- Republican Party-dominated local government unlikely to pass bill
- Bill’s author has been vociferous in support for gambling liberalisation
- State has also seen calls to legalise sports betting fail recently
West Virginia’s House of Delegates will mull over a new bill that has been introduced for the legalization and regulation of online casinos in the state.
House Bill 3067, however, does not have much chance of success according to some commentators. Authored by Delegate Shawn Fluharty (D-District 3) and co-sponsored by four Democratic lawmakers, the bill would legalize online gambling, allowing existing gambling locations to pay a $50,000 license to run online operations in the state in an attempt to raise some much needed revenue.
But the move is unlikely to become law thanks to strong opposition in the state’s Republican-dominated legislature.
Gambling is already a big industry in West Virginia – the state contains five casinos, permits gaming in bars and also has a public lottery. However, it seems the move into online casinos and gambling may be a step too far for many local legislators and decision makers, who have traditionally been opposed to the move and any further developments into the so-called ‘sin sector’.

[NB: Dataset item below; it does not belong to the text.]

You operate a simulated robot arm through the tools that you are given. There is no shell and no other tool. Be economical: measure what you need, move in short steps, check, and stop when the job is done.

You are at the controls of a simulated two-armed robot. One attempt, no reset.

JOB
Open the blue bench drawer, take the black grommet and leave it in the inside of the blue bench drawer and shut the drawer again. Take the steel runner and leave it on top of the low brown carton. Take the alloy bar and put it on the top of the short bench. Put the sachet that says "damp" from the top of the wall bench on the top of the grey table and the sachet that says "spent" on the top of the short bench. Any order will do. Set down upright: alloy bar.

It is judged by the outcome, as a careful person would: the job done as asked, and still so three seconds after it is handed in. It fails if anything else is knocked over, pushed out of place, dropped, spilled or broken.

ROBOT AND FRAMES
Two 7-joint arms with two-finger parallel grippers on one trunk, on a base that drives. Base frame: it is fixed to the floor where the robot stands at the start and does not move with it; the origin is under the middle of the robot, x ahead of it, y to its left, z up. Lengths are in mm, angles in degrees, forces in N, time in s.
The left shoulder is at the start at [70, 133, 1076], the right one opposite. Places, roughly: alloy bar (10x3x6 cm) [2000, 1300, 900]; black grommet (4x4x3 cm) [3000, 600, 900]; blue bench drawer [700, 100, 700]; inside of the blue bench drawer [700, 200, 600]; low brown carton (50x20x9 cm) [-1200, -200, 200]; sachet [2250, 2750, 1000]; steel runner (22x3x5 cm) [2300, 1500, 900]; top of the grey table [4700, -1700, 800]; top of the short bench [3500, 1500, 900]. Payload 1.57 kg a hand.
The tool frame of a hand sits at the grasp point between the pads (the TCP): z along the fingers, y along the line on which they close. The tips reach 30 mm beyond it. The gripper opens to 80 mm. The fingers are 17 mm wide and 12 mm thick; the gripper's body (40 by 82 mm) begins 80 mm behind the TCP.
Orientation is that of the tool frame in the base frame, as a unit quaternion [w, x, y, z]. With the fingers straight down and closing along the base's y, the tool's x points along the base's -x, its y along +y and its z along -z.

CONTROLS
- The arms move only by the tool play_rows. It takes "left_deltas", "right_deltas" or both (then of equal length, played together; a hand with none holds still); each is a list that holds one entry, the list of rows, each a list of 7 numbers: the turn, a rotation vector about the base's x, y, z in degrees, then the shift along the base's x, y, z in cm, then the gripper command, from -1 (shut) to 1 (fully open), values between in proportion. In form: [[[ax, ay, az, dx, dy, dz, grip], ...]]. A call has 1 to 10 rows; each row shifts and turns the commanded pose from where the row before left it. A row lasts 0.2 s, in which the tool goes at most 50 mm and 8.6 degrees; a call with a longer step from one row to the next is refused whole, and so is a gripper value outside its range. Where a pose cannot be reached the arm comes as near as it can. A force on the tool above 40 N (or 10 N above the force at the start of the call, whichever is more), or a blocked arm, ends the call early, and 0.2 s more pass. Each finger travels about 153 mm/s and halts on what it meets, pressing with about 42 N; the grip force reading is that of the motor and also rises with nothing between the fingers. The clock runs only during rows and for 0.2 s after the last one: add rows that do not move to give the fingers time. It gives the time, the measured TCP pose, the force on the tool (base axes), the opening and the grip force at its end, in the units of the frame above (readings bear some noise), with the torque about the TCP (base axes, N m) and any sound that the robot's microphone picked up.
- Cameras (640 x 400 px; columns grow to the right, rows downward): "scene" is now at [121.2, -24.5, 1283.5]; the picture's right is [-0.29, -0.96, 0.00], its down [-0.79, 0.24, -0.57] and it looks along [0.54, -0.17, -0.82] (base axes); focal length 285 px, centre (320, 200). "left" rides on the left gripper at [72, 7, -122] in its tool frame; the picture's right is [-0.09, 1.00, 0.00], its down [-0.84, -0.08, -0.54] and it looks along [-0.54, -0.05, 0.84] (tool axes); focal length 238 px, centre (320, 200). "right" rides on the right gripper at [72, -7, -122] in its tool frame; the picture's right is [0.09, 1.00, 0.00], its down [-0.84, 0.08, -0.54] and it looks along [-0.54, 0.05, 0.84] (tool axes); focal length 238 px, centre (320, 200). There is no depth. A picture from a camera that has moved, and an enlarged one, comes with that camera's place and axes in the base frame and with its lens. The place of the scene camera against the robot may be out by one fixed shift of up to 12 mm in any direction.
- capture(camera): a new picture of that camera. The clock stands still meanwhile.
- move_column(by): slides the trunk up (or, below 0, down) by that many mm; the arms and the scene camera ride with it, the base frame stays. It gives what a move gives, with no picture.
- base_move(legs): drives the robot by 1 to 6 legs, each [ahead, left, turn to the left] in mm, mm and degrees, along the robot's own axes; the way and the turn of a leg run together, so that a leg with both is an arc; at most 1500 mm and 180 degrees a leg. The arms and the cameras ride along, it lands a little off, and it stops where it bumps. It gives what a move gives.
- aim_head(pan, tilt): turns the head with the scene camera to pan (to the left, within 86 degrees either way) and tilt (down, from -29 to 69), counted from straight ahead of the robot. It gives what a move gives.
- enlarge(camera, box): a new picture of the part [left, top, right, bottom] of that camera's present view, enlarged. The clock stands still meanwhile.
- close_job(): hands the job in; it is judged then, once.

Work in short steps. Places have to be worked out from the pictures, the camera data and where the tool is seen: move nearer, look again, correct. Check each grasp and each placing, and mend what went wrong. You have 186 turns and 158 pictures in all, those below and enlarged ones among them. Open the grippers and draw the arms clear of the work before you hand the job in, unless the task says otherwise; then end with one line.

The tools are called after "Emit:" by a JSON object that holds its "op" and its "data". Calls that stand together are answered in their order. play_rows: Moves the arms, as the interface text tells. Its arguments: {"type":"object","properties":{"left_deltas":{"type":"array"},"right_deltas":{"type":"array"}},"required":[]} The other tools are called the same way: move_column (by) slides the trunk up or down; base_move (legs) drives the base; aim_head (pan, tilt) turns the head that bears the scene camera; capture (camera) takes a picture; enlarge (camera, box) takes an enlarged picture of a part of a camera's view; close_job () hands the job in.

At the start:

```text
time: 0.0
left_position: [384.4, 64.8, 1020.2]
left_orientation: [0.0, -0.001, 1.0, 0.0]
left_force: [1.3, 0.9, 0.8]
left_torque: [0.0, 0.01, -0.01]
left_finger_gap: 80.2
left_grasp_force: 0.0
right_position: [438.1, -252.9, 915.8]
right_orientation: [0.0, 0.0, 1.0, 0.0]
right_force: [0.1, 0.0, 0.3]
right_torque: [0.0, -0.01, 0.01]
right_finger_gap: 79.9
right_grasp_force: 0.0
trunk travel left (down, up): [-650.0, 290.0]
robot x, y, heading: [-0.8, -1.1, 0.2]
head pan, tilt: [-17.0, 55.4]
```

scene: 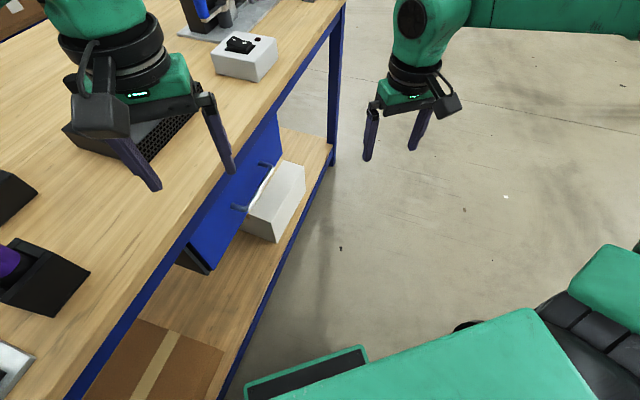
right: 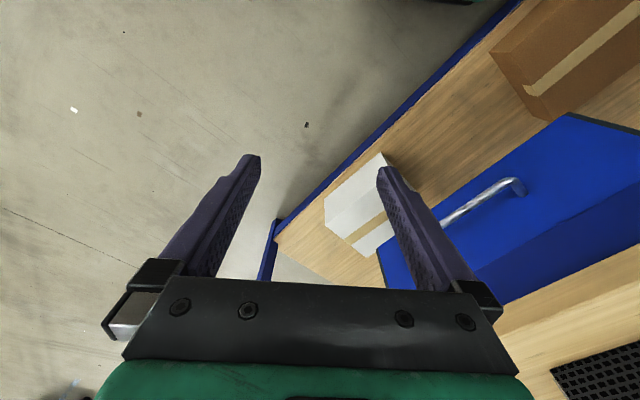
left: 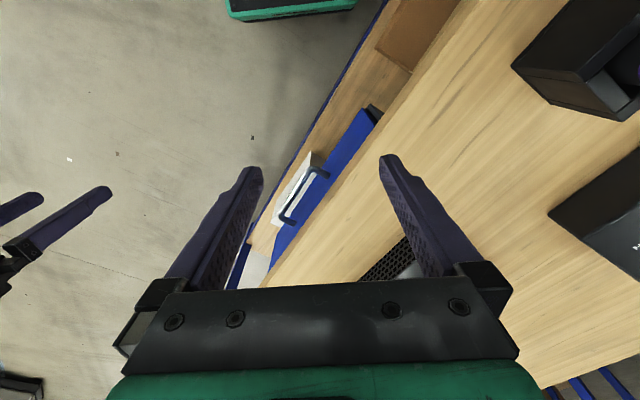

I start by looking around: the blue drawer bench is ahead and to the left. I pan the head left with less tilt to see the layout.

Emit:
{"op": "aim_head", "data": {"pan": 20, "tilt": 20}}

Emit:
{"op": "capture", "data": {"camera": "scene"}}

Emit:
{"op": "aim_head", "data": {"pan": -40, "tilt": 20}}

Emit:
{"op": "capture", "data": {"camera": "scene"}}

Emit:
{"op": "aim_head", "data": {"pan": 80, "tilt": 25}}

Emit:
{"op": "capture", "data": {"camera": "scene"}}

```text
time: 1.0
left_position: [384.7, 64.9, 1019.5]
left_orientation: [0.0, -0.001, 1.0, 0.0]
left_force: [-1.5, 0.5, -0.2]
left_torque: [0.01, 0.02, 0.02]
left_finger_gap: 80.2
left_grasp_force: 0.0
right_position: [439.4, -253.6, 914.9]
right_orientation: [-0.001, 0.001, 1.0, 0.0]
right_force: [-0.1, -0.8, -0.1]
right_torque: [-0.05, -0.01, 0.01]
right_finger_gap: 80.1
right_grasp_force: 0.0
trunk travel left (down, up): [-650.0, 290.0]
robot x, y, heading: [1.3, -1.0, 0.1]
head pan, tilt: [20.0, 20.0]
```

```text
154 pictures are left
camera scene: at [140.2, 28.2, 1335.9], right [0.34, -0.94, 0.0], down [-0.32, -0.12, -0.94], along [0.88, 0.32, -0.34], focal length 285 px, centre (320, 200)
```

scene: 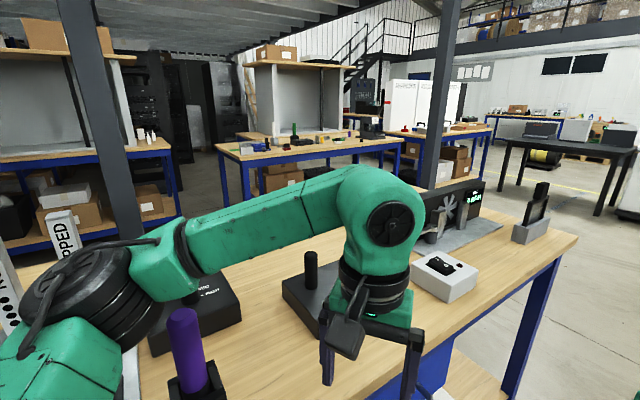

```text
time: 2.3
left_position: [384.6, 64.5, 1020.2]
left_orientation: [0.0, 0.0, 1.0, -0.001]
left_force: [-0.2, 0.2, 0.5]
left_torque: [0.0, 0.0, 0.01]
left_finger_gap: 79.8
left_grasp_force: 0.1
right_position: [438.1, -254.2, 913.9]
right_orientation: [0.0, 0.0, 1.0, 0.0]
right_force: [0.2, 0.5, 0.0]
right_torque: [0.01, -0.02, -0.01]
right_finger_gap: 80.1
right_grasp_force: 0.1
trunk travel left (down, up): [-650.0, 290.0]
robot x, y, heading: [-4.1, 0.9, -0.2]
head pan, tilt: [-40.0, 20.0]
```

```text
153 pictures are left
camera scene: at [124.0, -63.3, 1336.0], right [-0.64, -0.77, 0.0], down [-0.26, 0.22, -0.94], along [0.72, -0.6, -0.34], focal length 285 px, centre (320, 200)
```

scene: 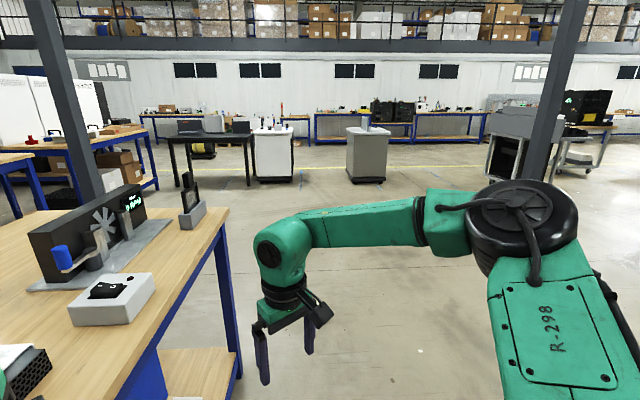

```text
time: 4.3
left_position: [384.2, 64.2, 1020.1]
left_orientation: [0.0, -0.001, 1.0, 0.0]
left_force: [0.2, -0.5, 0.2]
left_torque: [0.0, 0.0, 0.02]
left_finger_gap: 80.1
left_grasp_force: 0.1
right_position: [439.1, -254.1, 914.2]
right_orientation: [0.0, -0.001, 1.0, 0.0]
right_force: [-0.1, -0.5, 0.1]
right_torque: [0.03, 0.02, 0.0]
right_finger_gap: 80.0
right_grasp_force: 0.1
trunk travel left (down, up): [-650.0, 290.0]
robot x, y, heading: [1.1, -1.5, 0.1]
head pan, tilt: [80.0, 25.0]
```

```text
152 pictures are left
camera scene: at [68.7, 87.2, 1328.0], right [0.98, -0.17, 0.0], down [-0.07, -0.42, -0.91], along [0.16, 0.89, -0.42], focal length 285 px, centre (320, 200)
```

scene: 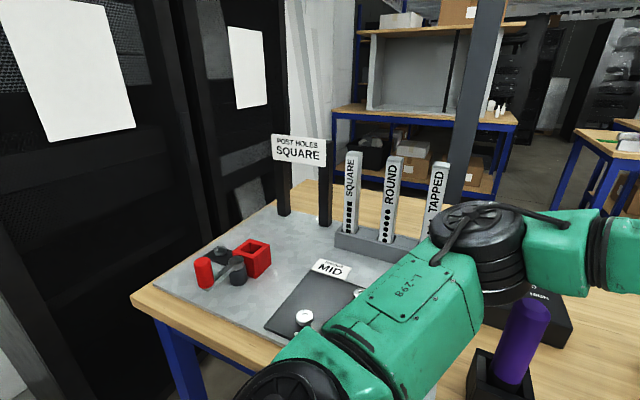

‘March Madness’ sparking debate over sports betting
Fluharty has been at the forefront of many initiatives to liberalise the state’s gambling laws. He also recently called on the state to legalise sports betting, an issue which is often hotly debated around the current ‘March Madness’ period, when millions of Americans participate in friendly (and technically illegal) betting pools. He also frequently posts about gambling on his social media accounts.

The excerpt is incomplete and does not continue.